The town also chose one full-time clerk for each market. This man was in charge of assigning stalls to different provisioners, collecting rents, enforcing rules, and maintaining the infrastructure.
In the early eighteenth century Boston had three marketplaces, each with its own full-time clerk. After some argument, in 1742 the town consolidated those commercial spaces into one near the center of town. Thus, we need context to know what “Clerk of the Market” referred to.
In September 1742, the merchant Thomas Jackson was announced as “Clerk of the Market on Dock-Square.” According to Abram Brown’s Faneuil Hall and Faneuil Hall Market or, Peter Faneuil and His Gift (1901), the town gave Peter Faneuil the honor of naming the superintendent since he’d paid for the building. Jackson in turn hired Joseph Grey as assistant in charge of sweeping. When Faneuil died the next March, the market was named after him.

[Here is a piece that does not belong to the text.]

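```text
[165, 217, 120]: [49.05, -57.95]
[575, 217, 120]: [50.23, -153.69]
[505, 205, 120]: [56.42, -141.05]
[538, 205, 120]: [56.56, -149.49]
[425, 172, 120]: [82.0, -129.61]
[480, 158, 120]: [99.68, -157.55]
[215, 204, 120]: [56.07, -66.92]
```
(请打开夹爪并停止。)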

By 1749, Abijah Adams was the full-time clerk of Faneuil Hall Market, and Samuel Adams was an elected clerk of the market, starting his political career. There was a bad fire in 1761, and Abijah Adams rescued valuable goods and papers from the building, only to have to wait for the town to rebuild and repair it.
Abram Brown erred in writing that Adams was succeeded by Benjamin Clark as the pre-Revolutionary turmoil heated up; Clark was one of the elected clerks. The published selectmen’s records show how they chose a man to replace Adams in 1767 and what the daily duties of the clerk of Faneuil Hall Marketplace were:
The Selectmen having appointed Capt. James Clemmens to be Clerk of Faneuil Hall Market in the room of Mr. Abijah Adams who is in a declining state and as it is feared not like to appear abroad again, the following Orders were given said Clemmens, which bears date the Day on which he entred upon duty—vizt.—Abijah Adams died a few months later in February 1768, aged 66 years.
Boston August 13. 1767
Capt. James Clemmens
Sir
You being by the Selectmen of Boston chosen to act as Clerk of Faneuil Hall Market it is our directions That you observe that the Butchers who hire the Stalls do conform to their Leases. Vizt.—
That they bring into the Market all the Hydes Skins and Tallow of all such Creatures as they kill; that they keep their respective Stalls clear, and at the shutting up of the Market at One O’Clock carry out all the Hydes Skins and Tallow and also all the Beef that shall be cut up that is less than a Quarter and all other sorts of Meal of what kind so ever—
that those Butchers who occupy the Stalls do not bring into the Market any kind of Poultry other than of their own raising to sell—
You’l Observe that every Person who erects a Stall or puts their Panyers or Carts, within the limits of the Market do pay for the same as follows—Vizt.—By Order of the Selectmen
- For every Stand or Stall from the middle West Door on each side down to the Street Eight Shillings p. Month or eight Coppers p. Day,
- for each Stand or Stall on the other parts of the West end of the Market Six Coppers p. Day—
- For each Cart with Beef or Sauce or any other Article for Sale that stands in any other place within the Limmits of the Market four Coppers p. Day—
- For each pair of Panyers two Coppers p. Day.
WILLIAM COOPER Town Clerk.
James Clemens had been a sea captain, then a seller of spermaceti candles. In 1763 he announced he had become a licensed gauger, checking weights and measures, so people had come to trust him. Capt. Clemens died inside besieged Boston in February 1776, and in June the town chose George Lindsay Wallace to take his place.
Abijah Adams (1702-1768), the clerk of Faneuil Hall Market for several years, was an uncle of Samuel Adams (1722-1803), a clerk of the market for one year.